### Passage shown

20.2. The statement pleaded in paragraphs 22 and 23 below, was not sufficient to correct, qualify or dispel the representation due to the small font size, and lack of prominence in each HN Catalogue of the statement.
21. Throughout the Condition Period:
21.1. HNHL did not require all Franchisees in all HN Complexes to have in stock all of the goods advertised in an HN Catalogue;
21.2. some Franchisees in some HN Complexes, excluding those in the single HN Complex nominated in each HN Catalogue, did not always have n stock all of the goods advertised in an HN Catalogue, during the periods specified in the HN Catalogue; and
21.3. HNHL caused copies of the HN Catalogues to be distributed directly to the public and also caused copies to be provided to Franchisees for display in HN Complexes for collection by the public.
22. Throughout the Condition Period, the offers and representations in each HN Catalogue were subject to a condition, the effect of which was that the offers and representations in each HN Catalogue were being made only by Franchisees at a single nominated HN Complex in the State or Territory where the HN Catalogue was distributed and by no-one else (the HN Catalogue Condition).
Particulars
22.1. In some HN Catalogues the main terms of the HN Catalogue Condition were contained in a statement in the following terms:
“Franchisees located in Harvey Norman complexes, with the exception of those located in the [nominated] complex, do not make any offer by this catalogue”;
and the full terms were contained on a website nominated in those HN Catalogues.
22.2. In the other HN Catalogues the full terms of the HN Catalogue Condition were contained in a statement in each HN Catalogue in the following terms:
“Each of HNH (i.e. HNHL), each subsidiary of HNH and each Other Franchisee [i.e. each franchisee other than those located in the nominated complex], does not publish, make or authorise any offer or representation by this catalogue. The relevant category [nominated] Franchisee will offer each item of the goods described in this catalogue (“Offer Goods”) for sale until…”
22.3. The terms contained on the website and in the statement contained in each HN Catalogue were the same in all material respects, excepting that the single nominated HN Complex and the nominated website differed depending on which State or Territory the relevant HN Catalogue was distributed in.
23. Throughout the Condition period:
23.1. the HN Catalogue Condition appeared in fine print on one page of the HN Catalogue only, usually on the last page and never on the front page; and
23.2. the full terms as set out on the said website did not appear in some HN Catalogues, and when they did, were also in the print, usually on the last page.
24. Throughout the Condition Period, the supply of goods specified in the HN Catalogues was subject to the HN Catalogue Condition.
25. Throughout the Condition Period, HNHL knew of the matters pleaded in paragraphs 21 to 24 above.
26. As a consequence of the matters pleaded in paragraphs 21 to 25 above, the representation pleaded in paragraph 20 above, was a false or misleading representation as to the existence or effect of a condition, warranty or right.

######
### Dataset excerpt

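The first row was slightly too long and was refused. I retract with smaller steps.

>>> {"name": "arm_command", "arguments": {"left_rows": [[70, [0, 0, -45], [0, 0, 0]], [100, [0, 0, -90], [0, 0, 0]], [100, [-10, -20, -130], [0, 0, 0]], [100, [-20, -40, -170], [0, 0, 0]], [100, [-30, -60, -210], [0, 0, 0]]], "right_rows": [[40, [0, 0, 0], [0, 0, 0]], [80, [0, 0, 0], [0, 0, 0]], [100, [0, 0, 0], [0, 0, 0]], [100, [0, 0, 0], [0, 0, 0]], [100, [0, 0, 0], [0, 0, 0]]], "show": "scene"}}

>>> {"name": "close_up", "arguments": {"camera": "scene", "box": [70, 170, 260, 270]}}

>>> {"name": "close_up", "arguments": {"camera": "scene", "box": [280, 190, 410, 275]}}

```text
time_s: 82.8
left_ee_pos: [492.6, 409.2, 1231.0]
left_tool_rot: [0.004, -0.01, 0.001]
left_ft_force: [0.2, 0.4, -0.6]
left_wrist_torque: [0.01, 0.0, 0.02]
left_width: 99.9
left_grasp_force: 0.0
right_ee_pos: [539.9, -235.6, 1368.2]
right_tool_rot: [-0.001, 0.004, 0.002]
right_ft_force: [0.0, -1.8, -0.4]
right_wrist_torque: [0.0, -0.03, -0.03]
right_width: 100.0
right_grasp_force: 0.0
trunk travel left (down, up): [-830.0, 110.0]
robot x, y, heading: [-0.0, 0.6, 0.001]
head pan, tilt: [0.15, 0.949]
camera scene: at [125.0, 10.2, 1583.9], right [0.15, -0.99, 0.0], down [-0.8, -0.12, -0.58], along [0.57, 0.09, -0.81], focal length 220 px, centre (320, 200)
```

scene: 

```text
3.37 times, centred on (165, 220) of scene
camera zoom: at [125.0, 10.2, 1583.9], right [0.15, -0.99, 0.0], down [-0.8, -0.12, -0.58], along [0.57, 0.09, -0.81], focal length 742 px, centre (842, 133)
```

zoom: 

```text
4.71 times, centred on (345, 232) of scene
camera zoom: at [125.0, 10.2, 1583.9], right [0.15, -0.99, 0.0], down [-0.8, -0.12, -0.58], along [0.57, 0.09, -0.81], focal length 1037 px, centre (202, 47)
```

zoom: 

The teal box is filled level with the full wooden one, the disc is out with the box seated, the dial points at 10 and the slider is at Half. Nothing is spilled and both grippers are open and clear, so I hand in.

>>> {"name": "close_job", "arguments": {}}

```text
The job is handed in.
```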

######

* Prompt 1:
Show the exact text of the passage shown starting from "22.3. The terms" and stopping at the end of "to 24 above.".
* Prompt 2:
Add the next paragraphs of the passage shown.

* Task result 1:
22.3. The terms contained on the website and in the statement contained in each HN Catalogue were the same in all material respects, excepting that the single nominated HN Complex and the nominated website differed depending on which State or Territory the relevant HN Catalogue was distributed in.
23. Throughout the Condition period:
23.1. the HN Catalogue Condition appeared in fine print on one page of the HN Catalogue only, usually on the last page and never on the front page; and
23.2. the full terms as set out on the said website did not appear in some HN Catalogues, and when they did, were also in the print, usually on the last page.
24. Throughout the Condition Period, the supply of goods specified in the HN Catalogues was subject to the HN Catalogue Condition.
25. Throughout the Condition Period, HNHL knew of the matters pleaded in paragraphs 21 to 24 above.

* Task result 2:
27. By engaging in the conduct pleaded in paragraphs 20 to 26 above:
27.1. HNHL, in connexion with the promotion of the supply of goods contravened section 53 (g) of the TPA or, in relation to conduct that occurred on or after 1 January 2011, section 29 (1)(m) of the Australian Consumer Law that is Schedule 2 to the CCA (the ACL); and
27.2. further, HNHL has engaged in conduct that was misleading and deceptive or likely to mislead or deceive in contravention of section 52 of the TPA or, in relation to conduct that occurred on or after 1 January 2011, section 18 of the ACL.
HN Website
28. Throughout the Condition Period, HNHL represented on the HN Website that the offers contained on the HN Website, concerning goods and their prices, were being made by HN Complexes generally in Australia.
Particulars
28.1. The representation was impliedly conveyed by the following matters:
28.1.1. the prominent inclusion of the trademark “Harvey Norman®” in various styles and logos throughout the HN Website;
28.1.2. the home page of the HN Website by the prominent banner reading “Harvey Norman®” at the top of the home page and each other page of the HN Website, without a proximate or prominent statement that goods stocked and sold at any HN Complexes were only stocked and sold by independently operated Franchisees;
28.1.3. prominent production of a single telephone number for each HN Complex, namely “1300 GO HARVEY” on the home page and each other page of the HN Website;
28.1.4. the inclusion of a “Store Finder and Opening Hours” function on the home page and each other page of the HN Website, by which the user could insert their postcode and be informed of the nearest HN Complexes but with no prominent or proximate statement that HN Complexes, other than the one at Auburn, New South Wales, were not making the offers contained on the HN Website; and
28.1.5. the absence of a proximate or prominent statement that goods advertised on the HN Website were not being advertised as available from HN Complexes generally in Australia.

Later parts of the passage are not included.